5. Finding out who in the young core the team can build around

The Charlotte Hornets have a few young players on their roster who should get some run, especially once the losses start to pile up and the franchise loses all pretense of trying to make the playoffs.

Willy Hernangomez is a rebounding machine, grabbing 13.8 boards per 36 minutes last season, and he’s showing signs of being able to stretch the floor offensively as his 3-point percentage clocked in at 38.5. Sure, that was on 39 attempts, but if he can venture outside and knock down shots, that could augur very well for him in the future developing into a Brook Lopez type of player.

He also made first team All-Rookie in 2016-17, so he’s had some talent from the get-go.

Miles Bridges is in Year 2 of his rookie deal, and while his shooting stroke isn’t there yet (32.5 percent from 3 in 2018-19), he was a plus defender with a positive Value Over Replacement Player, so there is plenty of room for his offensive game to grow into his defensive instincts.

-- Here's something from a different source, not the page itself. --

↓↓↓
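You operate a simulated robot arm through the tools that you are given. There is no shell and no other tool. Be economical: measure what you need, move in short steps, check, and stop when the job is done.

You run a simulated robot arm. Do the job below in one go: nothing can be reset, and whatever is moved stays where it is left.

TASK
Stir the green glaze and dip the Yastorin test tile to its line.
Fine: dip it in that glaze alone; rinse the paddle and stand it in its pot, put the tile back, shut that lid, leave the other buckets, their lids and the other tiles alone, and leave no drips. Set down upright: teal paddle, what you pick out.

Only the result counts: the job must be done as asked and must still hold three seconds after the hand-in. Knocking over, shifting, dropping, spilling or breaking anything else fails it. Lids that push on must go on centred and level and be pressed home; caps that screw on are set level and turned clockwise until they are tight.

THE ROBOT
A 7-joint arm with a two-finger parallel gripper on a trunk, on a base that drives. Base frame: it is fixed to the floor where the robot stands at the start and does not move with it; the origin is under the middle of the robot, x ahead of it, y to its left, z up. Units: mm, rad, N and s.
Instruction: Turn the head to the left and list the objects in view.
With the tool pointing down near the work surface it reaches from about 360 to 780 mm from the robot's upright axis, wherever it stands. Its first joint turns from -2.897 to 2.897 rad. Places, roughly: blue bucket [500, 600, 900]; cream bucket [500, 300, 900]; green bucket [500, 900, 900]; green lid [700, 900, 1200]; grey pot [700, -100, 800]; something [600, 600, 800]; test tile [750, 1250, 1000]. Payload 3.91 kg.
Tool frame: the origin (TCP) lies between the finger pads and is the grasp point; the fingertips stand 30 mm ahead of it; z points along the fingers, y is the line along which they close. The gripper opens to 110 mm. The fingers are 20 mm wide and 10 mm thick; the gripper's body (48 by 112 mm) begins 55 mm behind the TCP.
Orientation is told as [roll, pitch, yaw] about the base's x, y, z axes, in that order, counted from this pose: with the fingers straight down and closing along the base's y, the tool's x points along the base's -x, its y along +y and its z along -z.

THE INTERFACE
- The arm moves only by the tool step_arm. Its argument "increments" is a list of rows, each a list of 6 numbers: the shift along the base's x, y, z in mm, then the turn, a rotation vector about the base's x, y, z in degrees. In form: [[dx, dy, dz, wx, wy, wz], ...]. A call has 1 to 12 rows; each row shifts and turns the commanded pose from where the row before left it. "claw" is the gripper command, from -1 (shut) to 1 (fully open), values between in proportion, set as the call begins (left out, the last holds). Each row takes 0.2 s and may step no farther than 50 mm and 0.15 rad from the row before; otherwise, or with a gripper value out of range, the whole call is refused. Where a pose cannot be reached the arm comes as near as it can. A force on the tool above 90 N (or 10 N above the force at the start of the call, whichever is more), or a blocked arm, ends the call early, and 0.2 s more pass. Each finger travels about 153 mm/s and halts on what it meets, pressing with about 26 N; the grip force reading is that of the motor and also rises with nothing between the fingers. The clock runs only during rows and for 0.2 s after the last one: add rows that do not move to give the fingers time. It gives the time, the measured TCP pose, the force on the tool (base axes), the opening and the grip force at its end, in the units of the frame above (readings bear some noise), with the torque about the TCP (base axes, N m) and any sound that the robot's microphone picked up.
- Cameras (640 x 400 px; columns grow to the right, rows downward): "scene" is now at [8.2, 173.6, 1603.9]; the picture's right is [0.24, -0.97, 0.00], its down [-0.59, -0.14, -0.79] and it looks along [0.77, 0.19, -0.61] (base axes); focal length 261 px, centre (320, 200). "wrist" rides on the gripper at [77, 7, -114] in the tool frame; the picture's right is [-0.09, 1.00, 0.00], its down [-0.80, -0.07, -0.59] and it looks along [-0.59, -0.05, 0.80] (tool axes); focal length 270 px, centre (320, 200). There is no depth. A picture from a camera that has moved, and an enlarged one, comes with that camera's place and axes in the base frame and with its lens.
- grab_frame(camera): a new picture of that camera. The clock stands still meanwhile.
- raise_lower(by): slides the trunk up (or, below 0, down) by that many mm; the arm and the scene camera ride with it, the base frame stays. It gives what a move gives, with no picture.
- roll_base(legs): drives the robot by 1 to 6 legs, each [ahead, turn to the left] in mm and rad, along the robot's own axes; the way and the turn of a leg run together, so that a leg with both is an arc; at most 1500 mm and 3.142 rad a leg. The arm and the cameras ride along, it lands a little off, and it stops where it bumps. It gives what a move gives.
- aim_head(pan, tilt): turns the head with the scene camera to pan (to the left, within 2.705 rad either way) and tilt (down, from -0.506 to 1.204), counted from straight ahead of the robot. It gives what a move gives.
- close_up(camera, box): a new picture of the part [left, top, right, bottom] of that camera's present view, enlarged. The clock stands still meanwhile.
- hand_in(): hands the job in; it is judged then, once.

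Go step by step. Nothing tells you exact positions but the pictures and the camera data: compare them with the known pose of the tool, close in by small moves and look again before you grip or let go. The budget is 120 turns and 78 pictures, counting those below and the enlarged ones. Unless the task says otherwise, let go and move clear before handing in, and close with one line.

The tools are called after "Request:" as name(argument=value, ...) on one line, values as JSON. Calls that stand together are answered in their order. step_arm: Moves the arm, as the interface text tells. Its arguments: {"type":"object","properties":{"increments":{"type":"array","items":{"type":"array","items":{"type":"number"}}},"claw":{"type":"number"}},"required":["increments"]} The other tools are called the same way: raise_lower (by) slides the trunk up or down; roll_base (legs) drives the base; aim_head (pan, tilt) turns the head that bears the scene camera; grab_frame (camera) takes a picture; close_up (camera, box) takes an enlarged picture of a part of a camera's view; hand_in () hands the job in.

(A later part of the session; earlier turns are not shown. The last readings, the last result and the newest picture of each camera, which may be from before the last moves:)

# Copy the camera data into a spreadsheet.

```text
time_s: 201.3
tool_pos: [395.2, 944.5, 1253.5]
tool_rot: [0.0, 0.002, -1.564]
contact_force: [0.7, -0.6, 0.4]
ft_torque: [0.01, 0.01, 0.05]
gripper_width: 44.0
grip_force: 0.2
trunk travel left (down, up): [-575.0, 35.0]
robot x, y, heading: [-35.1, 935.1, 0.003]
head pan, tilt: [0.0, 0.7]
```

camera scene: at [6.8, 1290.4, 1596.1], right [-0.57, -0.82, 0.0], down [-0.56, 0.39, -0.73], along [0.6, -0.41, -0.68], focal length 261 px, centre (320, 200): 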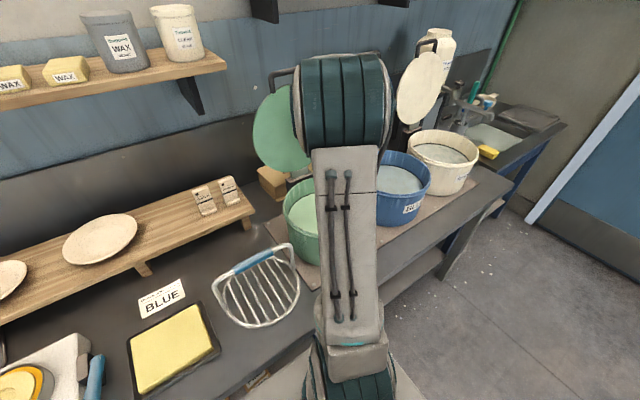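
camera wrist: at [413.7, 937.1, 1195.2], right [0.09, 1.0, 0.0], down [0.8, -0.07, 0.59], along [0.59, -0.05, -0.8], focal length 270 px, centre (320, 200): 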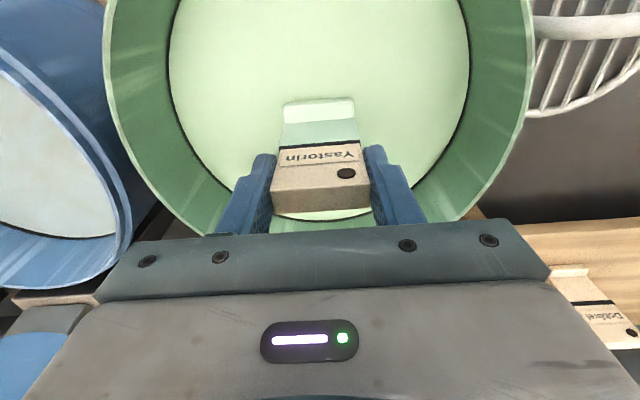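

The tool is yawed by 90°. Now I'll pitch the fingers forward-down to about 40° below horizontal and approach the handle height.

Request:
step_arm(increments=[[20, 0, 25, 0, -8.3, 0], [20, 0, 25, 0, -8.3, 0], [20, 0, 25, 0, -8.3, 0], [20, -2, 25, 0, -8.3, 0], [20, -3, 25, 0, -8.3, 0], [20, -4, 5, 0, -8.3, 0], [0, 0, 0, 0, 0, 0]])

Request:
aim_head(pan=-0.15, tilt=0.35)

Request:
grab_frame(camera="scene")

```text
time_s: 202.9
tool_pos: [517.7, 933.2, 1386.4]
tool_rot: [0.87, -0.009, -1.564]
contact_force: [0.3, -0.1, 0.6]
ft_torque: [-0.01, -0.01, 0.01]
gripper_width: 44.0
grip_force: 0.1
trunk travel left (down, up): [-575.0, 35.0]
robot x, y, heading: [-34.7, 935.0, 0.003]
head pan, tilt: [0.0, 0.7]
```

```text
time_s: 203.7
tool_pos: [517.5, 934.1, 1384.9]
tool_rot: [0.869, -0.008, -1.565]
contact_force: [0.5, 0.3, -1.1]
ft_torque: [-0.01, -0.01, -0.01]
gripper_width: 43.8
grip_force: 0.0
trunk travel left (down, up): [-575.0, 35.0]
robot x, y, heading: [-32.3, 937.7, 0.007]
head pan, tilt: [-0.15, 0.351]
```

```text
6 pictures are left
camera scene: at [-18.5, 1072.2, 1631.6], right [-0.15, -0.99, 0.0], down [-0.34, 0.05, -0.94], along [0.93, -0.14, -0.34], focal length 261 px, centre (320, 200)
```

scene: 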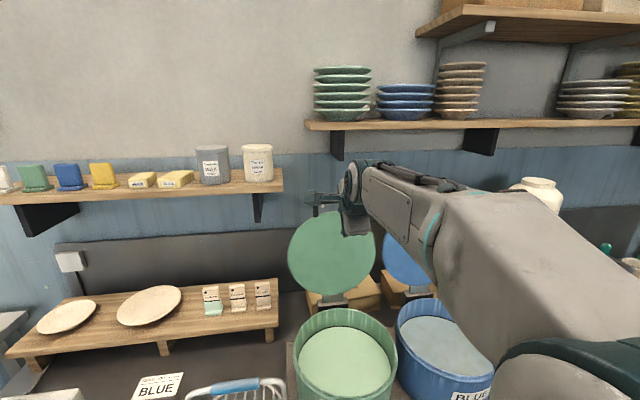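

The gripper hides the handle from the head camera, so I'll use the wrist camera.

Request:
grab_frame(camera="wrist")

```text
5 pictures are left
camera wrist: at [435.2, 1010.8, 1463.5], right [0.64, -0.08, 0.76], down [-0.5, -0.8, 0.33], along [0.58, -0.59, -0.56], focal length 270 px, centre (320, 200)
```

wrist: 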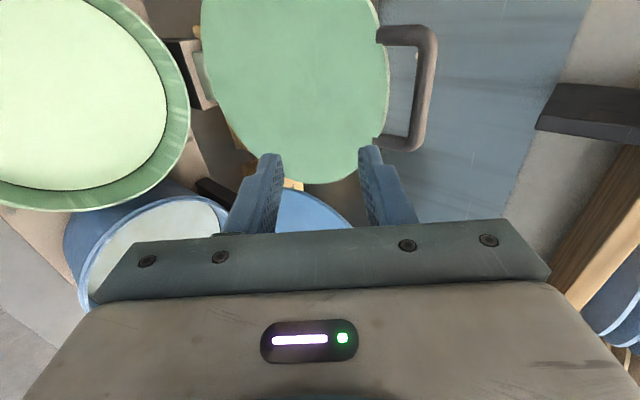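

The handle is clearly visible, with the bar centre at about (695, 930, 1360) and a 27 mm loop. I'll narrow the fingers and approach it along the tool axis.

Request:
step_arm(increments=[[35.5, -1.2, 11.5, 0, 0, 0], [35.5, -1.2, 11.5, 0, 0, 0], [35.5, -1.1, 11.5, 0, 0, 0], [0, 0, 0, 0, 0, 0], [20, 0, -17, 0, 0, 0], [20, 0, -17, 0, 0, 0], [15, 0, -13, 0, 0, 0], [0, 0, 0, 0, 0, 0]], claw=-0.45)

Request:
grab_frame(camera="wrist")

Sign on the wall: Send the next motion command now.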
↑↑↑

And whatever else can be said about Rozier, a putrid career 40.4 percent shooter on 2-point shots and 35.4 on long balls, he averaged 16.5 points per game in the playoffs on a 2017-18 Celtics team that had neither Gordon Hayward nor Kyrie Irving due to injury but still came one LeBron James away from the NBA Finals as the Eastern Conference Finals went seven games.

Rozier is still only 25. It’s possible a change of scenery will help him.

Sadly, it’s hard to find anything nice to say about Malik Monk here after two straight seasons of sub-40-percent field goal percentages, epic-level atrocious defensive advanced stats, and a net minus-1.1 VORP. He can’t shoot, he can’t defend, and Charlotte picking up his team option for Year 3 is like throwing water on a grease fire.